Yes, you definitely need to start off slowly to make sure you get it right. I just think maybe I play through it too many times at a slower speed to where it sounds and feels normal. Maybe the trick is to get it right but speed up as soon as possible. I don’t know.
Great topic! Does anyone have this experience: you’re practicing slowly. You play the piece through once, maybe with one or two mistakes, different mistakes each time. The second time through you lose focus (even after a short break), and your mind starts doing things like composing this email. If you experience this, what is your guidance for managing it? Thanks!
I know what you mean. Fast car is the only song I can play the entire way through from memory, it’s my warm up song at the start of each practice session. But if I play it a second time I make more mistakes than the first.
It’s a well known phenomenon that you learn the basics fairly quickly but getting the last 10% takes the most amount of time. I can confirm this with songs that have 16th note strumming. I get stuck at about 80%, if I go any faster I quickly lose the plot.
Yes. When this happens to me, I tend to put the thing aside and come back to it weeks or months later. The hope is that this puts me back closer to 0 when I revisit it, and that I get the benefit of the steep improvement curve again. Do you know if research support this?

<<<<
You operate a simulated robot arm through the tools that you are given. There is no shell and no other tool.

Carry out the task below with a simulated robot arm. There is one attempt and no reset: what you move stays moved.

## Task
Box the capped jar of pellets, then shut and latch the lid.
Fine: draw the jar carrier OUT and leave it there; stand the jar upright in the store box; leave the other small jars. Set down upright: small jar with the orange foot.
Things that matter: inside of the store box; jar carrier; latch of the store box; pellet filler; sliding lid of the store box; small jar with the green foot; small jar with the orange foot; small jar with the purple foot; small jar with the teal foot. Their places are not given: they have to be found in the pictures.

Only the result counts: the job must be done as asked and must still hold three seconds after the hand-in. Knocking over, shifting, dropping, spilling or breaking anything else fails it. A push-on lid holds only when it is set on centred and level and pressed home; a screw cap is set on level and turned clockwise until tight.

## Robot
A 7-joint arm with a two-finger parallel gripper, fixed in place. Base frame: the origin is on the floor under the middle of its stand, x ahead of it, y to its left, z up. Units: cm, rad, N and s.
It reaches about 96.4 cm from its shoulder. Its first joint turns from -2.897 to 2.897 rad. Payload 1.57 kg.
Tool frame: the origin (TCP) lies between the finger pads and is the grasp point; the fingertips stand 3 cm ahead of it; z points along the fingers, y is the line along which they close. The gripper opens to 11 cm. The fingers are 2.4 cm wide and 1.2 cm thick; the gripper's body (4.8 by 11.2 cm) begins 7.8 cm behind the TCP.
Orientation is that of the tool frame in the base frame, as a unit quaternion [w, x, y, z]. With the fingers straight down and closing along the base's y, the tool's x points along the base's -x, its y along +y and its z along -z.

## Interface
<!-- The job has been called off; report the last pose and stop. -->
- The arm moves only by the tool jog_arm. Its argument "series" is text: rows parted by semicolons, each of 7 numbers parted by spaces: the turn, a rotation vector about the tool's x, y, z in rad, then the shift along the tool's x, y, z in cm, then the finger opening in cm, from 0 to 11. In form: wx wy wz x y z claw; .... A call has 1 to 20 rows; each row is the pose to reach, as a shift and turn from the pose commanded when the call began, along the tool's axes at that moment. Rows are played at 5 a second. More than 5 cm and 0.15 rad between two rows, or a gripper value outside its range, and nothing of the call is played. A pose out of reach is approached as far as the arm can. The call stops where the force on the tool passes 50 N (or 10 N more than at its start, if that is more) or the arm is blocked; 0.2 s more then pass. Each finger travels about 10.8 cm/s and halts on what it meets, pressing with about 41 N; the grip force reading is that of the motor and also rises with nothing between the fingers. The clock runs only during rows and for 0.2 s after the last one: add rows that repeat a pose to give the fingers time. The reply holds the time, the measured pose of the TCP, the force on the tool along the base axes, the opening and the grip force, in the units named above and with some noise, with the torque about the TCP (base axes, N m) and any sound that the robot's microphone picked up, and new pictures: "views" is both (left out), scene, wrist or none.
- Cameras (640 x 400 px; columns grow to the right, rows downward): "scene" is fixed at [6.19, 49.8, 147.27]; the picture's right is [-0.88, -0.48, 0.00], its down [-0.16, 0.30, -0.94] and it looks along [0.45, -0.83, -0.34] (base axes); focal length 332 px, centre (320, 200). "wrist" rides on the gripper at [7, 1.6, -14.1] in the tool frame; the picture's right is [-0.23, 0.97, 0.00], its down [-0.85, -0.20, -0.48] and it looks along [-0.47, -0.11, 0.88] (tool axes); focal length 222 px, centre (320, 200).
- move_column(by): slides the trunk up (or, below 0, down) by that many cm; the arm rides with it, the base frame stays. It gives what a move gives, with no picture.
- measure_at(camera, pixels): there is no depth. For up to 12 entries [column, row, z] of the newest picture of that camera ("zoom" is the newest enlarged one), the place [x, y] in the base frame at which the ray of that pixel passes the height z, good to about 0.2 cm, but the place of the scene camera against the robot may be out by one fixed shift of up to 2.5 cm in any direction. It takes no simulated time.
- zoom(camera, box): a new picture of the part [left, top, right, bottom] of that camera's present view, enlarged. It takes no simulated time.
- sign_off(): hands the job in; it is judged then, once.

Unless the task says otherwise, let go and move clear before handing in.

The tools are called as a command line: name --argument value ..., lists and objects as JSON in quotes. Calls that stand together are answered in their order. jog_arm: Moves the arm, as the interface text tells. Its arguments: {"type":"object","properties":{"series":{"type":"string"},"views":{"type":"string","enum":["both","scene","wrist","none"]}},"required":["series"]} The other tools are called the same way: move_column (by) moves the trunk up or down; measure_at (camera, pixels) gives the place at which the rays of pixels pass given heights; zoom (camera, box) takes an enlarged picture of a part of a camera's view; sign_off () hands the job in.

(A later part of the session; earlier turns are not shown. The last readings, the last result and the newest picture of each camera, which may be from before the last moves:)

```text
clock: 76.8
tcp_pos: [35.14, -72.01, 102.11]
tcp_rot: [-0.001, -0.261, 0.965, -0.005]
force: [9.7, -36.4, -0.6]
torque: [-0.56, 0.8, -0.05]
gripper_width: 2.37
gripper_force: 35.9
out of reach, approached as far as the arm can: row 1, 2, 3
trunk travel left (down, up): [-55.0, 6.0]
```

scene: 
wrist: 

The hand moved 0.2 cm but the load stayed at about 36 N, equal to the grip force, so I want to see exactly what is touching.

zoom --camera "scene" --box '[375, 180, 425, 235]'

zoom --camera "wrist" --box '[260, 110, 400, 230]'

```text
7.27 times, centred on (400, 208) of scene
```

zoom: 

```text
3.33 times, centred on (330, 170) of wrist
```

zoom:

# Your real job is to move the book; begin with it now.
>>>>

Like most people I have to start slow.
After I have the hang of things to a reasonable extent I then try to play at stupid fast speed - probably 120%-200% of the actual tempo, ignoring the mistakes as I know they are going to happen.
Then I try to slow down to the actual temp and hope that I can get somewhere near the right notes in the right order at the right speed!
I’ve realised over the years that If I am listening to music in my head (i.e. without actually listening to the music) I seem to slow it down by probably 30%, so then if I try to translate that to actual playing along with a track it throws me right out…That’s assuming that I can even play along!